DACA recipients – often called DREAMers – are facing a new nightmare. According to the Trump administration, Immigration and Customs Enforcement (ICE) officers may use the information these people gave the government as a means of gaining temporary protection to, instead, find and deport them.
In deportation proceedings, the government must prove that the person they want deported is in the U.S. illegally. That can sometimes be tough. DACA recipients – nearly 800,000 of them – gave the Department of Homeland Security information proving they are undocumented so they could get relief from the threat of deportation. They also gave the government information about where they live, work, and go to school. As soon as Donald Trump was elected, immigrants’ rights activists started asking what his administration would do with that information.
In a memo, the Department of Homeland Security answered this question. And its statement – full of wordy legalese – made clear that Immigration and Customs Enforcement officers will be able to use DACA recipients’ personal information to deport them.
“Information provided to USCIS in DACA requests will not be proactively provided to ICE and CBP for the purpose of immigration enforcement proceedings, unless the requestor meets the criteria for the issuance of a Notice To Appear or a referral to ICE under the criteria set forth in USCIS’ Notice to Appear guidance,” said the statement.
In other words, USCIS (United States Citizenship and Immigration Services, the agency which handles DACA) won’t proactively give immigration enforcement officers a list with the names and addresses of all DACA recipients. But if ICE officers ask for it, the agency will provide it.

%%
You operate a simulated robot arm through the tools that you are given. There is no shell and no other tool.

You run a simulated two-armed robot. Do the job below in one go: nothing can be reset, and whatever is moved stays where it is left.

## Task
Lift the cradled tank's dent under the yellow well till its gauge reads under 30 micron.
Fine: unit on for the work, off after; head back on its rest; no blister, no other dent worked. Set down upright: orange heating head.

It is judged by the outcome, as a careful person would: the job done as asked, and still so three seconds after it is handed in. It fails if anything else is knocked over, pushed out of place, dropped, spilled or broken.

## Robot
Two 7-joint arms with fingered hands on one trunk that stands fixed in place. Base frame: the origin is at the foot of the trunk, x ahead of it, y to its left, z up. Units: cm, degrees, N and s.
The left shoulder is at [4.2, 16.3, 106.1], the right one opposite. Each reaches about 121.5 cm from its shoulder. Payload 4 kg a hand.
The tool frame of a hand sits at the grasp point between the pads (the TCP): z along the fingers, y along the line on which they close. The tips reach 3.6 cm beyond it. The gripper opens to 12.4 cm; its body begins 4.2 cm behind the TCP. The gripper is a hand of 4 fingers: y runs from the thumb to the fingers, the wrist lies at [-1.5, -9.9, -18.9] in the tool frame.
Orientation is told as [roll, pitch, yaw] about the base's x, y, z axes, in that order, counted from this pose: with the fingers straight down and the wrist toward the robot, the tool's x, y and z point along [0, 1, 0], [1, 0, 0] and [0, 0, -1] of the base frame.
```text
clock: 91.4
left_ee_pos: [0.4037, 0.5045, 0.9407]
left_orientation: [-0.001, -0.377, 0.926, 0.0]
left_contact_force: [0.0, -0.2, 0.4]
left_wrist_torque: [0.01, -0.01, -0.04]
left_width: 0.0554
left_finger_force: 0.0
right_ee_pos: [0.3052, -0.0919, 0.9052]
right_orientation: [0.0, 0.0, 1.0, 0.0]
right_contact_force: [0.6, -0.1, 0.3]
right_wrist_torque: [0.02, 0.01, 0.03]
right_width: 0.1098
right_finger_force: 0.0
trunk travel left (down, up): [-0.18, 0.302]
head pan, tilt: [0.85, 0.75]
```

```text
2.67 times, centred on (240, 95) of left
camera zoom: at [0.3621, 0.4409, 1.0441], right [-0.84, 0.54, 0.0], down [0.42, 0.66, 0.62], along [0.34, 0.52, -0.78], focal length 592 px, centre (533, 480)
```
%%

“They’re saying we will not give your information unless ICE tells USCIS they need it to deport you, which basically means we’ll give your information out whenever ICE says it’s necessary to deport you,” said Leon Fresco, an immigration attorney who represents many DACA recipients. “That’s the point.”
Shortly after the administration announced the decision to rescind DACA following a six month buffer period, the White House issued a set of talking points to its supporters that reiterated this.
“Information provided to USCIS in DACA requests will not be proactively provided to ICE and CBP for the purpose of immigration enforcement proceedings,” read the White House talking points memo, which was obtained by The Daily Beast. “With that said, it can be utilized for such proceedings when appropriate.”
In practical terms, Fresco said, this means that any DACA recipient who gets arrested by police will be vulnerable to deportation. That’s because police alert a host of federal agencies, including ICE, when they make arrests. ICE officers will then be able to ask USCIS if people who were arrested have received DACA—and, thus, are in the U.S. illegally.
The end result will be that a good chunk of the 800,000 or so DACA recipients will simply recede from public view entirely.
“If people go back in the shadows and don’t have any interactions with law enforcement of any kind, their likelihood of being removed is not high,” Fresco said.
“The key is doing everything you can to avoid interactions with the police,” he added. “That’s pretty much all you can do at this point.”